-- begin Information supplied --

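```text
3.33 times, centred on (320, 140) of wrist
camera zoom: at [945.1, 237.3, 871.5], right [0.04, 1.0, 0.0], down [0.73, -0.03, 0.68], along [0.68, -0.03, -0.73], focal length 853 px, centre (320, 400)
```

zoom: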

-- end Information supplied --

### [Exercise objective]
Using the data above, return each line exactly as written.

### [Result of this task]
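```text
3.33 times, centred on (320, 140) of wrist
camera zoom: at [945.1, 237.3, 871.5], right [0.04, 1.0, 0.0], down [0.73, -0.03, 0.68], along [0.68, -0.03, -0.73], focal length 853 px, centre (320, 400)
```

zoom: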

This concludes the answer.